I am currently in Ontario, Canada. Apparently, I am in a small town. It is certainly small, and although it took some time to identify the town, I have in fact determined that there is a town here. I don’t want to discount anyone’s hometown (which is part of why I haven’t mentioned specifically where I am). I just thought I knew what a small town was, and this is smaller.
In addition, the cabin isn’t actually in this town; it is about a mile outside of it. There is one road that runs by the cabin, one two-lane highway. There are trail-less woods that I could hike through, but they are apparently having a tick problem at the moment. We have a small TV in our cabin that has a curved screen, not a flat screen. The Internet works sometimes but no one seems very concerned. I am trying to also seem not concerned. I am also trying to be not concerned. All this is just 1) setting the stage of where I am and 2) subtle or not so subtle clues that I don’t often find myself in rural fishing towns.

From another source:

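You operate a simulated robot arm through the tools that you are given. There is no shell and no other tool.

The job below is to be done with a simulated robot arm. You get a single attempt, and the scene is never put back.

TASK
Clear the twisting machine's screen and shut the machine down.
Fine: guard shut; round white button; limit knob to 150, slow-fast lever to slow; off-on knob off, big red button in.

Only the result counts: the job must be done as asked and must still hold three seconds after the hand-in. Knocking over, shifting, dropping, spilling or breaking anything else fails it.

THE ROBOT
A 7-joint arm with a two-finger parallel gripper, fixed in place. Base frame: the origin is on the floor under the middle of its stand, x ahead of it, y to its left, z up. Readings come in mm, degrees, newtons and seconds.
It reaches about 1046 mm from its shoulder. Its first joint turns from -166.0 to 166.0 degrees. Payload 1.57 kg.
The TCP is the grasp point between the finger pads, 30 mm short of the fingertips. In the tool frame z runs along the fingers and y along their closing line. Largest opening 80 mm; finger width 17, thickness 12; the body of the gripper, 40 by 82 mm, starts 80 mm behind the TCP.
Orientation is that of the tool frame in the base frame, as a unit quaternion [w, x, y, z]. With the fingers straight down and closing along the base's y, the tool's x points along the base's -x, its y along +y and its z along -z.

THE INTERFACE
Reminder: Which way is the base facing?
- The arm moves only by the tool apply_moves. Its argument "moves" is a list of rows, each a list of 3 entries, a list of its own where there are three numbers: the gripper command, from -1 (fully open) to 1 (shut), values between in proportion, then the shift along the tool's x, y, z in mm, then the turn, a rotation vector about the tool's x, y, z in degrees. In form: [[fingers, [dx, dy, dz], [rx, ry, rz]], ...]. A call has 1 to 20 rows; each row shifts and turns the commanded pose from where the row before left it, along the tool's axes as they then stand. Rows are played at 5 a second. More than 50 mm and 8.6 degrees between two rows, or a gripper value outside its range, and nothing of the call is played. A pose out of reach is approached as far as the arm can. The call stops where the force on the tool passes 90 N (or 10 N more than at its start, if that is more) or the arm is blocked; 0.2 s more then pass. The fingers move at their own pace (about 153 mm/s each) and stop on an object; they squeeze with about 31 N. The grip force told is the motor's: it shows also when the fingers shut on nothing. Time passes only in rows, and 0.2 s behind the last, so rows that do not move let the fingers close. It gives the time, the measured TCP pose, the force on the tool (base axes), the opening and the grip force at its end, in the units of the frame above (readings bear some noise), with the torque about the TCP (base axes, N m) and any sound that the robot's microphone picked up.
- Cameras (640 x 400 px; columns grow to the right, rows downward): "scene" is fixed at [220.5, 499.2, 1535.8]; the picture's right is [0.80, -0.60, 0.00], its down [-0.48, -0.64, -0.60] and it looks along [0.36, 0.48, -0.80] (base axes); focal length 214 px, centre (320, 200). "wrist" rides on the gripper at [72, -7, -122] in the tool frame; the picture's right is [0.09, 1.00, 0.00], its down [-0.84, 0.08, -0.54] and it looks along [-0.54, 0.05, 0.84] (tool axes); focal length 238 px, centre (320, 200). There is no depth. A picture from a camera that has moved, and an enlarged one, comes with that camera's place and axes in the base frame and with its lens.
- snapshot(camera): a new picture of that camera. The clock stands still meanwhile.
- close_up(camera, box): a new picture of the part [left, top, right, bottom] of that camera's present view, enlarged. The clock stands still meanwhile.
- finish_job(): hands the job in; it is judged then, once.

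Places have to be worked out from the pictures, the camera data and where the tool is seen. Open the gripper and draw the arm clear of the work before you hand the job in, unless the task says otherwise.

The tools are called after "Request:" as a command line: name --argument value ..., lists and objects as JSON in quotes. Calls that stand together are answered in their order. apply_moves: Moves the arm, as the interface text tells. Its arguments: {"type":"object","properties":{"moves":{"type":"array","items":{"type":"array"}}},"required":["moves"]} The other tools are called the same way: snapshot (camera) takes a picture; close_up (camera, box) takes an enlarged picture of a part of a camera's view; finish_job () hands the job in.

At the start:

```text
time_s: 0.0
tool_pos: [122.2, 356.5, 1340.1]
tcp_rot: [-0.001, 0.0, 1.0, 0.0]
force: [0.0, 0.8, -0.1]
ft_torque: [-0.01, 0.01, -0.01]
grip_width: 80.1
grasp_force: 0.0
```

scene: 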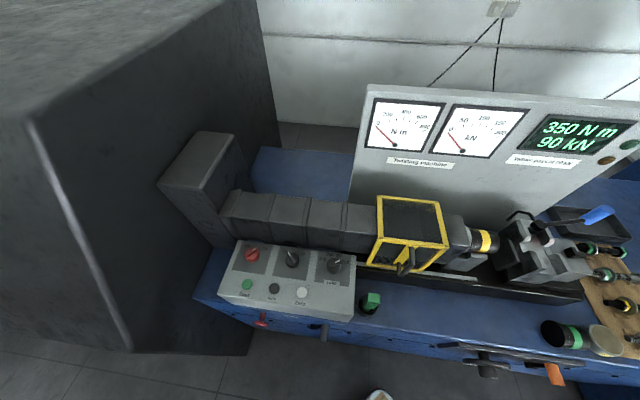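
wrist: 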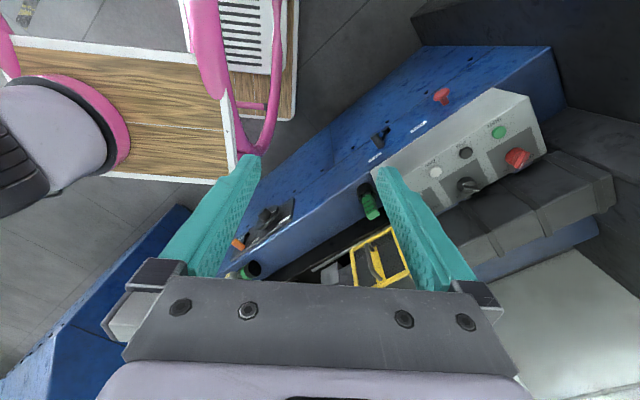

As you might have inferred by this point, I am not an avid fisherman. I have been here fishing for several days and have yet to touch a fish. This is not to be confused with the fact that I have gone fishing, caught fish and ate fish. I just haven’t touched one yet, nor baited my hook.
As I have attempted to fish for the last few days, and at times actually done this successfully, I have started to think a little about this whole experience. I might not have chosen the trip, but its existence has taught me a bit about mine.
- I need more quiet time. One of my favorite times of day here is heading out on the boat to wherever we are fishing for the day. The loud hum of the motor, the rush of the wind, the soft (or sometimes not so soft) rock of the boat. You can’t hear anything or anyone except the motor (unless you shout). You can feel only the wind (and occasionally a little pain in your bum from sitting on a boat). For me it is the ultimate place of meditation – almost a place of meditation for newbies – like being in a sensory deprivation chamber but less scary sounding and on water in the middle of a vast lake full of islands, greenery, and wildlife. Between the movement of the boat, the wind in my face, and the hum in my ears, I just have to close my eyes to completely tune out from the world. Although I might not be able to be on a boat everyday, I know that I do need more of this in my life.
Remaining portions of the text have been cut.